Making pictures out of stories was once the main business of the visual arts. The rising modernist tradition consigned the practice to the margins; for most of the past century, “illustration” has been a term of contempt. In this large, richly detailed and thoroughly absorbing photograph, Wall has all but single-handedly reinvented the challenge.
The novel’s prologue is short on specifics, except one: 1,369 light bulbs cover the ceiling of the narrator’s underground lair. Starting with this fantastic detail, Wall scrupulously imagined in his Vancouver studio the concrete form of Ellison’s metaphorical space. Ambitiously reviving a forgotten art, he made visible the Invisible Man.
Publication excerpt from MoMA Highlights: 375 Works from The Museum of Modern Art, New York (New York: The Museum of Modern Art, 2019)
Jeff Wall based this elaborately staged photograph on the prologue of Ralph Ellison’s celebrated 1952 novel, Invisible Man.

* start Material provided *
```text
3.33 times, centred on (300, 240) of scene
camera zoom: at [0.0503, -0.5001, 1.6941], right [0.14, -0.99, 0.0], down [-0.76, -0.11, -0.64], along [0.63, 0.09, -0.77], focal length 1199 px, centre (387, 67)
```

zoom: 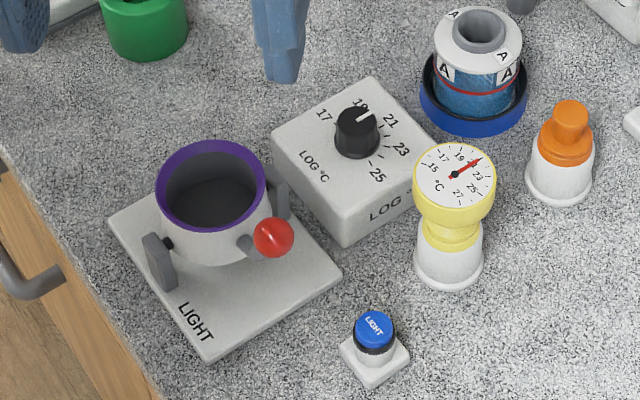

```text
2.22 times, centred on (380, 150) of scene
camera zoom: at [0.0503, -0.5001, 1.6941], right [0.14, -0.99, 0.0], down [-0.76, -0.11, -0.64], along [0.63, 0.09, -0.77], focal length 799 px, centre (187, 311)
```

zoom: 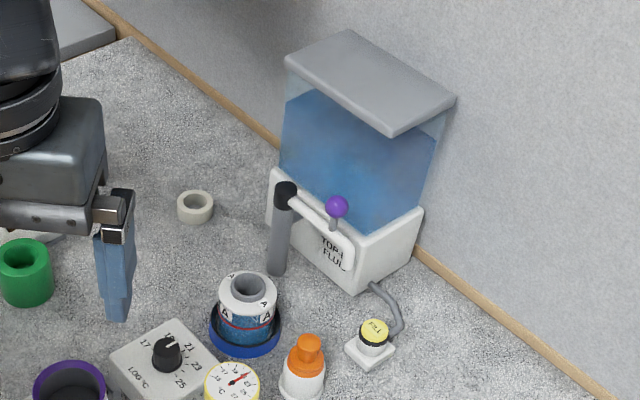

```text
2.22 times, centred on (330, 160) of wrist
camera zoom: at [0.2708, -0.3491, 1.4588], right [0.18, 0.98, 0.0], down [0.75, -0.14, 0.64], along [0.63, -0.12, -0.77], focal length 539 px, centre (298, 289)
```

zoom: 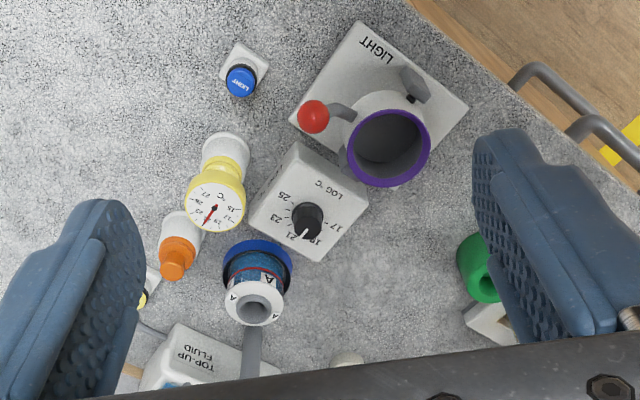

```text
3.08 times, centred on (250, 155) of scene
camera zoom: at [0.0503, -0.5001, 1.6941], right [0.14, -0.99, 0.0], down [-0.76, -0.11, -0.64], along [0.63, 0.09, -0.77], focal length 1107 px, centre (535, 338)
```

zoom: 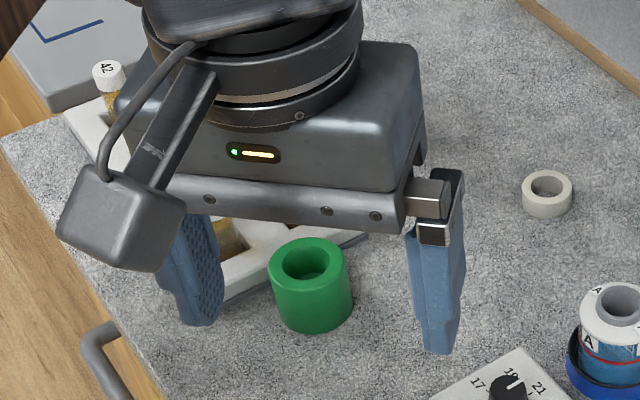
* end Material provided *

The novel’s protagonist, an unnamed African American man, relates that he lives secretly “in my hole in the basement,” where he has “wired the entire ceiling, every inch of it” with 1,369 lights powered by illegally siphoned off electricity. In addition to the prologue, Wall drew from other parts of Invisible Man and his own imagination to create this scene. His intention was not to make a literal illustration of the text, but to give form to the picture it inspired in his mind, which he calls “accidents of reading.” As he has explained, many of his images begin “from accidents in the street—events I witnessed by chance. These pictures are like that, except that the accident occurred when I happened to be reading a book. I had the same feeling reading […] that I have had many times when seeing something occur on the street or in some other place, a feeling that an opportunity for a picture was presented to me.”
Wall refers to his method of photography as “cinematography.” Similar to the process of making a movie, his work is dependent on collaboration with a cast and assistants who help him to develop his painstakingly constructed sets. He uses a large-format camera with a telephoto lens to achieve the high resolution and fine details that characterize his prints. This photograph, like most of the artist’s work, has been printed on a transparency and mounted in a steel-framed light box. The large-scale image is illuminated from behind by fluorescent lights, which Wall began utilizing after seeing light-box advertisements in the late 1970s.